MATERIAL FOR THIS TASK:

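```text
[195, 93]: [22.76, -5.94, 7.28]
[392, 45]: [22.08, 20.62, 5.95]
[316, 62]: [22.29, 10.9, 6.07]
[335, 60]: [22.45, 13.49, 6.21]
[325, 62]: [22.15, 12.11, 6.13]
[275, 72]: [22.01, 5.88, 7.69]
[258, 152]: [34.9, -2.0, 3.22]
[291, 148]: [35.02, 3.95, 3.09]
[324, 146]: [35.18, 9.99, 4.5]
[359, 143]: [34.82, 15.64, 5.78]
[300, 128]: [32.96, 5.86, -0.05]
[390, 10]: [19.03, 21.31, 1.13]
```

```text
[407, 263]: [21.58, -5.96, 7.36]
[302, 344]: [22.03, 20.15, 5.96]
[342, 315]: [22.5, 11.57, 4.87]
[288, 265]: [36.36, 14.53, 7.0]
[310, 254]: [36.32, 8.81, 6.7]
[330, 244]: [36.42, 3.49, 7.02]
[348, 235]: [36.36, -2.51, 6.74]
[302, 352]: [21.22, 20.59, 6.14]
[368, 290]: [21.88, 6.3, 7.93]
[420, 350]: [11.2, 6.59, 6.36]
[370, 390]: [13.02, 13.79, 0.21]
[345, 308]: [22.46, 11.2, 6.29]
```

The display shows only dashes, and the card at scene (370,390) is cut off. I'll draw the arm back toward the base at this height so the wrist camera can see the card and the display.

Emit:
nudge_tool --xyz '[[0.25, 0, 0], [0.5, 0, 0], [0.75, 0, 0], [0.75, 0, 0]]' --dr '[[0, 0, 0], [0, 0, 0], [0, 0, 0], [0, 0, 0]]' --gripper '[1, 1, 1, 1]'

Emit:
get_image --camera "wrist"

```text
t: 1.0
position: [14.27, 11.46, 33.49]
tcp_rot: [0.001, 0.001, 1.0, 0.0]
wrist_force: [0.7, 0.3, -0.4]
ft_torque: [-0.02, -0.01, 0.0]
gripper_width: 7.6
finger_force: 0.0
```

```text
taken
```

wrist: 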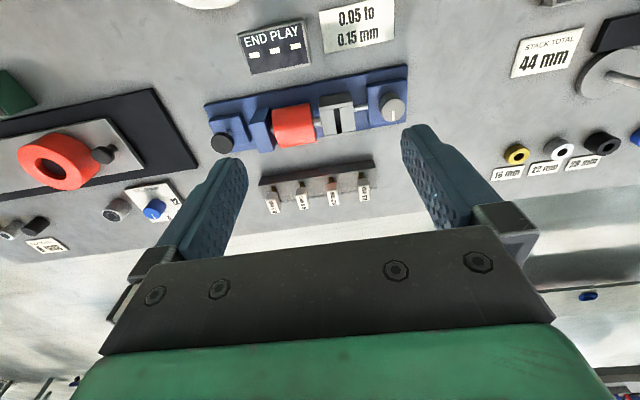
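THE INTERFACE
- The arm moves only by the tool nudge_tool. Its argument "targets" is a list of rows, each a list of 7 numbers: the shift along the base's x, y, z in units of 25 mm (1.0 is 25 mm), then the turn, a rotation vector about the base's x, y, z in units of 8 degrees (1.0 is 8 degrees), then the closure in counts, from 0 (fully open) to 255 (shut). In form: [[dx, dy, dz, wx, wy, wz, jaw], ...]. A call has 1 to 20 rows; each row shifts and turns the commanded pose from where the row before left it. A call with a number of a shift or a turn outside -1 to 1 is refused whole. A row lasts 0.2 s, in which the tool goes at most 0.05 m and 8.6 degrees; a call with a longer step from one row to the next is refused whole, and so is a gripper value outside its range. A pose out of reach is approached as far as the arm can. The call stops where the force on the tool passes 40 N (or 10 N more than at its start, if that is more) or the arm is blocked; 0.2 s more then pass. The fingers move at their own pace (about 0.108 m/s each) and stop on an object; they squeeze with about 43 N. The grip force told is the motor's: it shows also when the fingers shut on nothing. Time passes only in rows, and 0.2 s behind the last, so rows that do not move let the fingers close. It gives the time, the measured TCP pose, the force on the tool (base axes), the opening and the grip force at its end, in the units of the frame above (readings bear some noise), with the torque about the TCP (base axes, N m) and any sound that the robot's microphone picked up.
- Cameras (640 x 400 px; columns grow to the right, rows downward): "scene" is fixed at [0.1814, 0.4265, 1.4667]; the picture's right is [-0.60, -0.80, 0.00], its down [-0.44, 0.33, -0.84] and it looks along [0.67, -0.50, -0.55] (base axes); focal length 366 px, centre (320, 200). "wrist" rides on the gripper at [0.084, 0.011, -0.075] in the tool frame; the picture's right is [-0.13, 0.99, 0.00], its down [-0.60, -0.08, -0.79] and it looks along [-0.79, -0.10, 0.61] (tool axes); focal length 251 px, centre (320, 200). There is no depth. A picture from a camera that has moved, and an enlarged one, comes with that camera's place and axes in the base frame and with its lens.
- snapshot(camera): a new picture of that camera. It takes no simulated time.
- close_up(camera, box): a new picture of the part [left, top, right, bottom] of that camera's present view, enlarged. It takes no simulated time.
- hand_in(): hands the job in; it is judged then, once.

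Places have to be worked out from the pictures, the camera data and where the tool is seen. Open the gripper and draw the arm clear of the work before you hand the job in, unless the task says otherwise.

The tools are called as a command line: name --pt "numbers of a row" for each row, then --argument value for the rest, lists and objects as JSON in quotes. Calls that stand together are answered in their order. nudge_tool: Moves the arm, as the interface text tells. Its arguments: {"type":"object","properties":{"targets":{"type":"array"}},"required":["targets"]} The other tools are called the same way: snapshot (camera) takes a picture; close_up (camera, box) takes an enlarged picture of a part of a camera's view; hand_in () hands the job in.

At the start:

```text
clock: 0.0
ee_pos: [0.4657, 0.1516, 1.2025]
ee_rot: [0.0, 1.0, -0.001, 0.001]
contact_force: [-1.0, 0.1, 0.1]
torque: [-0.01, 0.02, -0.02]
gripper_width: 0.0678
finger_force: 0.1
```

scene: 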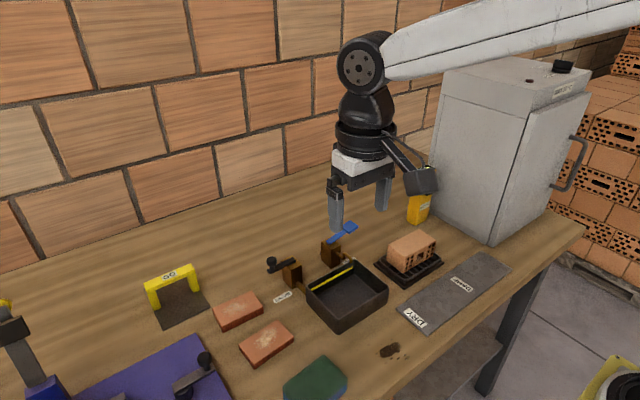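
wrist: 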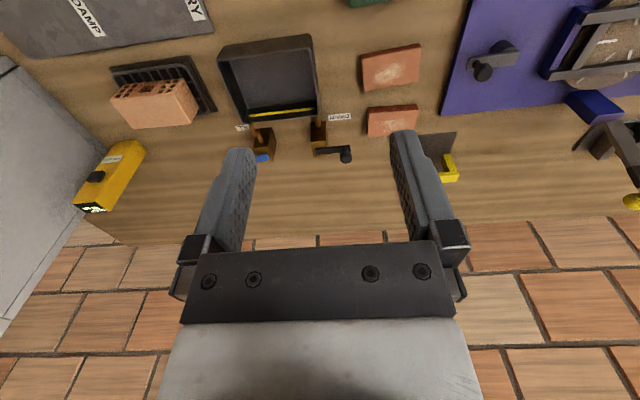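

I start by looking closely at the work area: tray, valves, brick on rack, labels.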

BRIEF:
Write out exactly, and nothing more than, the lines of the entries above from the line containing "The tools are" through the final line; omit any pictures.

CORRECT OUTPUT:
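The tools are called as a command line: name --pt "numbers of a row" for each row, then --argument value for the rest, lists and objects as JSON in quotes. Calls that stand together are answered in their order. nudge_tool: Moves the arm, as the interface text tells. Its arguments: {"type":"object","properties":{"targets":{"type":"array"}},"required":["targets"]} The other tools are called the same way: snapshot (camera) takes a picture; close_up (camera, box) takes an enlarged picture of a part of a camera's view; hand_in () hands the job in.

At the start:

```text
clock: 0.0
ee_pos: [0.4657, 0.1516, 1.2025]
ee_rot: [0.0, 1.0, -0.001, 0.001]
contact_force: [-1.0, 0.1, 0.1]
torque: [-0.01, 0.02, -0.02]
gripper_width: 0.0678
finger_force: 0.1
```

scene: 
wrist: 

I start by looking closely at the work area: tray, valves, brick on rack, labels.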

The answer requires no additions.